TEXT TO READ:

As shown in FIG. 2C, the lower slip 490 is forced outwardly against
the casing 25 because it engages the lower lock ring housing 540,
which is prevented from moving downwardly by the lower lock ring
550 comprising upwardly facing teeth 554 engaging a corresponding
saw-tooth profile 235 on the packer mandrel 210. The interaction
between the lower lock ring 550 and the packer mandrel 210 allow
movement of the lower lock ring housing 540 only in the upward
direction.
[0043] When the packer assembly 400 is set, the upper element shoe
430 and the upper element backup shoe 435 as well as the lower
element shoe 470 and the lower element backup shoe 475 work
together to mechanically maintain the squeeze force on the
resilient sealing elements 440, 450, 460 and create an element
extrusion barrier when the packer assembly 400 is fully set. In
addition, the upper lock ring 350 engages the saw-tooth profile 230
of the packer mandrel 210 to lock the packer assembly 400 in the
set position via the upper lock ring housing 340. In particular, as
the upper lock ring 350 is forced down, the downwardly facing teeth
352 of the upper lock ring 350 slide up and over the corresponding
saw-tooth profile 230 on the packer mandrel 210 during the packer
assembly 400 setting process. The interaction between the
downwardly facing teeth 352 of the upper lock ring 350 and the
saw-tooth profile 230 on the packer prevents any upward movement of
the upper lock ring 350 and upper lock ring housing 340. Therefore,
the upper lock ring 350 holds the upper lock ring housing 340 in
the set position to continue exerting a force on the packer
assembly 400 components to squeeze the resilient sealing elements
440, 450, 460 into engagement with the surrounding casing 25.
[0044] In addition, due to the configuration of the packer system
200, the actuating force will continue acting on the hydrostatic
piston 320 to exert a setting force on the packer assembly
throughout its service life due to the hydrostatic actuating
pressure within the well bore 20.
[0045] Therefore, when the packer assembly 400 is mechanically
and/or thermally loaded during its operational life, the resilient
sealing elements 440, 450, 460 will not be the only components to
expand and contract and thereby become spongy to leak over time.

TO BE DONE: How does the text to read go on? Write the next part.

(Robot agent transcripts)
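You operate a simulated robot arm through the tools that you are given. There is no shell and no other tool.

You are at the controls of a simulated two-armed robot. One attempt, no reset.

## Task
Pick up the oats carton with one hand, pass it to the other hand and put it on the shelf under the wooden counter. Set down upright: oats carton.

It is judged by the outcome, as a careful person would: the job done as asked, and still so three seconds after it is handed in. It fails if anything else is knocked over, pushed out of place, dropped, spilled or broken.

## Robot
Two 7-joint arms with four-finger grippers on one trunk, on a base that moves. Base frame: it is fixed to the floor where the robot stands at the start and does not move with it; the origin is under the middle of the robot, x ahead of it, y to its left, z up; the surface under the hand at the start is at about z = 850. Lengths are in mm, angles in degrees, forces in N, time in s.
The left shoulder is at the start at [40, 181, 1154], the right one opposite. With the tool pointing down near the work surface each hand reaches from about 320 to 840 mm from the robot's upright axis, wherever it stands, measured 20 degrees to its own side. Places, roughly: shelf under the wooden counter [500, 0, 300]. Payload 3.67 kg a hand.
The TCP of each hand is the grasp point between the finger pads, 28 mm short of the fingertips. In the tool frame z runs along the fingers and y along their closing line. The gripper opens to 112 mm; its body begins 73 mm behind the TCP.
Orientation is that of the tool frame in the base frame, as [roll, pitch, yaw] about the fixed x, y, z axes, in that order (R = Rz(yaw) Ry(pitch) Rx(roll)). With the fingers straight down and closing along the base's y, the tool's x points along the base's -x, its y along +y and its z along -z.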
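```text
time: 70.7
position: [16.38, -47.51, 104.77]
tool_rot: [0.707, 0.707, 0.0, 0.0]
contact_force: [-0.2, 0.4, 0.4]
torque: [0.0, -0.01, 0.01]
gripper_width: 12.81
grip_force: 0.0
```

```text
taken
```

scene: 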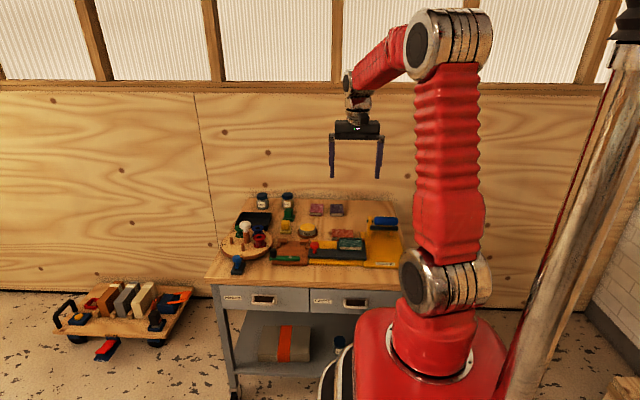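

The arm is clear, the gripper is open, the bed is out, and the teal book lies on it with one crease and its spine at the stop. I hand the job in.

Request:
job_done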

IN RESPONSE:
Instead, as the interventionless, hydrostatically-actuated,
top-down setting module 300 substantially continually exerts a
setting force to fully set the packer assembly 400, the hydrostatic
actuating pressure from the well bore 20 exerted on the hydrostatic
piston 320 is not diminished. Thus, the hydrostatic piston 320 will
continue providing a setting force on the slips 410, 490; the
wedges 420, 480; and the resilient sealing elements 440, 450,
460.
[0046] Referring again to FIG. 1 and FIGS. 2A through 2D, when the
packer assembly 400 of the packer system 200 is expanded into
sealing engagement with the casing 25, the packer assembly 400
functions to isolate the upper well bore portion 35 from the lower
well bore portion 30 that is exposed to reservoir pressure. In an
embodiment, the packer system 200 presents no potential fluid
communication leak paths between the production tubing 10 and the
upper well bore portion 35 due to O-rings or other elastomeric
seals. In particular, the packer system 200 of FIGS. 2A through 2D
comprises a packer mandrel 210 formed of a solid wall 220 with no
ports or flow paths extending therethrough, thereby eliminating
concerns about O-rings or other elastomeric seals that may allow
leaks. Specifically, since there are no ports through the solid
wall 220 of the packer mandrel 210, there are no potential leak
pathways between the production tubing 10 and the well bore 20,
especially into the upper well bore portion 35 above the packer
assembly 400.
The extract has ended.